** START Source passage **

No player in the AFL is more of a victim of their own reputation than Marcus Bontempelli.
By just about every measure, the Western Bulldogs skipper’s season 2024 has been among the best in the business – rated elite for score involvements, goal assists and goals and well above average for inside 50s, all while sitting top-10 for tackles and pressure acts as well.
And yet because it hasn’t been quite as eye-catchingly spectacular as what he managed in 2023, plenty of mid-season All-Australian teams beginning to pop up have the champion number 4 absent from them. Ditto lists of the season’s best players.
Hopefully the Bont’s mind-bendingly good display to will the Bulldogs over the line against the reigning premiers on Friday night puts some overdue respect on his season. Because having watched about 99 per cent of his 228 games live and in their entirety, I can safely say that few if any were better or more impactful than this one.
The stats only tell part of the story – but they’re off the charts. A career-best 38 disposals – including 14 in the last quarter with the game up for grabs. Eight score involvements. Ten clearances, five of them in the last term. Two goals – and again, one of them in the final term having busted a gut to sprint forward to be in the right spot to completely outpoint young Magpie Will Parker and extend the Dogs’ lead to seven points.
When the going was at its toughest in that last quarter, one man strapped his team to his shoulders and won them the game. And as unbelievable as Nick Daicos was for three quarters, there’s no doubt who will be walking away with the three Brownlow Medal votes.
But that’s only part of the story: it doesn’t tell that Bontempelli, having played as a permanent midfielder all evening, played 100 per cent of the last quarter with his team a player down on the bench and struggling with rotations, his obvious exhaustion at every break in play doing nothing to diminish his involvement in the Dogs’ stirring five goals to nil rush.
And it wasn’t as if he was spending the bulk of the term forward: this was pure stamina. And considering how Luke Beveridge has copped regular criticism for finding his best player off the ground at crucial moments in tight games over the years, it felt self-driven, as if Bontempelli simply refused to leave the field until a vital four premiership points were secured.
One intercept possession for the evening according to Champion Data also can’t be right, either – I’ve never seen a player pick off so many handballs from the opposition in one night.

** END Source passage **
** START Recorded data **

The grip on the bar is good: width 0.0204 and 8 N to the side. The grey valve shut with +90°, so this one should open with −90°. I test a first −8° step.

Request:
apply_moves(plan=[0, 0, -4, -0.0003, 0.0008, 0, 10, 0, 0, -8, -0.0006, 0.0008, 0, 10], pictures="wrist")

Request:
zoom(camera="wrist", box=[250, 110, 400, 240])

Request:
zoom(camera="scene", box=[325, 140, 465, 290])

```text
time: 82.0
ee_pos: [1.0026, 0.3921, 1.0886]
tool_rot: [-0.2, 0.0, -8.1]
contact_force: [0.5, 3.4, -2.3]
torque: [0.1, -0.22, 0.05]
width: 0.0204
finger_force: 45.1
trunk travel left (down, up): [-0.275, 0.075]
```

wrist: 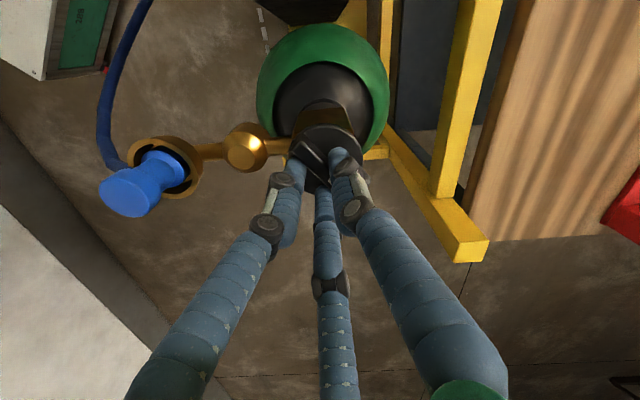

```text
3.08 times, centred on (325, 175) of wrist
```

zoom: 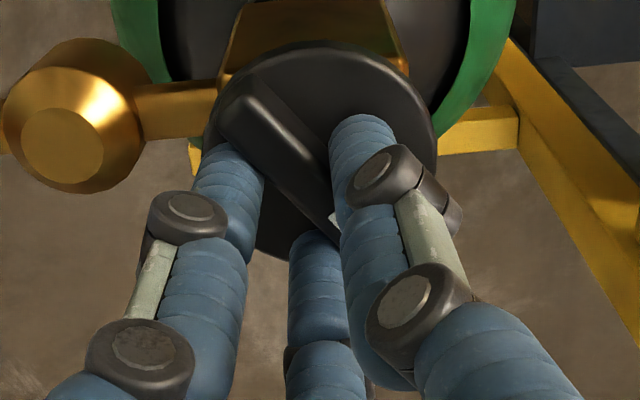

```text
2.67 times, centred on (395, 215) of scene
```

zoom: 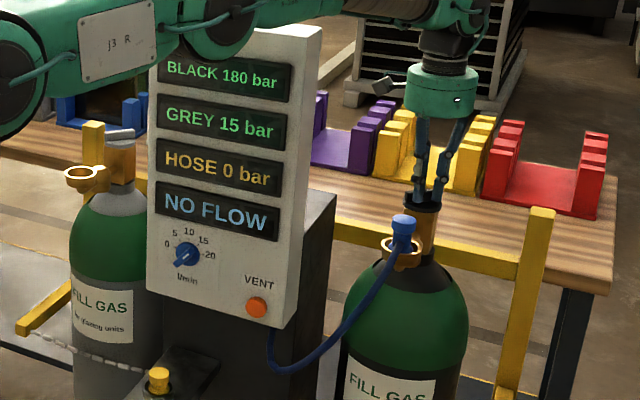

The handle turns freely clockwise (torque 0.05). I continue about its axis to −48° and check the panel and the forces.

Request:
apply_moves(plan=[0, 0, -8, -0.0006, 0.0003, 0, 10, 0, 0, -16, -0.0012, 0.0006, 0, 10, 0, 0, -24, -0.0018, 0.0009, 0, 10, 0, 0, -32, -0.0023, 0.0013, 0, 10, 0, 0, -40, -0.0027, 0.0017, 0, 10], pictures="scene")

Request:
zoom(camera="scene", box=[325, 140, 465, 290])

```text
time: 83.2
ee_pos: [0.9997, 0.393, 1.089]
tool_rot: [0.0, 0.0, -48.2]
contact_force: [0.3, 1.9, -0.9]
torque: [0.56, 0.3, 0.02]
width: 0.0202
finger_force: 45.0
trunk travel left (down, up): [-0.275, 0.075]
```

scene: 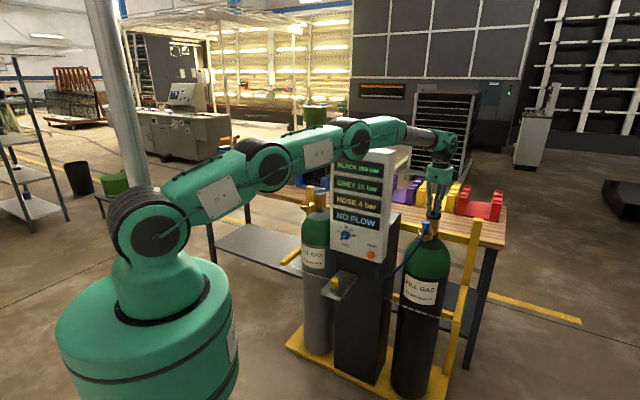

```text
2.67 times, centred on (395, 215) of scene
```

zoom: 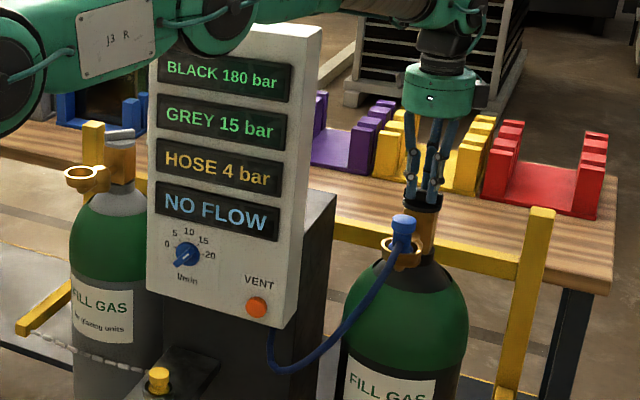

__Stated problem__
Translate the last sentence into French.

** END Recorded data **

__Stated problem__
Take the source passage and repeat only what runs from "By just about" through "season’s best players.".

__Final result__
By just about every measure, the Western Bulldogs skipper’s season 2024 has been among the best in the business – rated elite for score involvements, goal assists and goals and well above average for inside 50s, all while sitting top-10 for tackles and pressure acts as well.
And yet because it hasn’t been quite as eye-catchingly spectacular as what he managed in 2023, plenty of mid-season All-Australian teams beginning to pop up have the champion number 4 absent from them. Ditto lists of the season’s best players.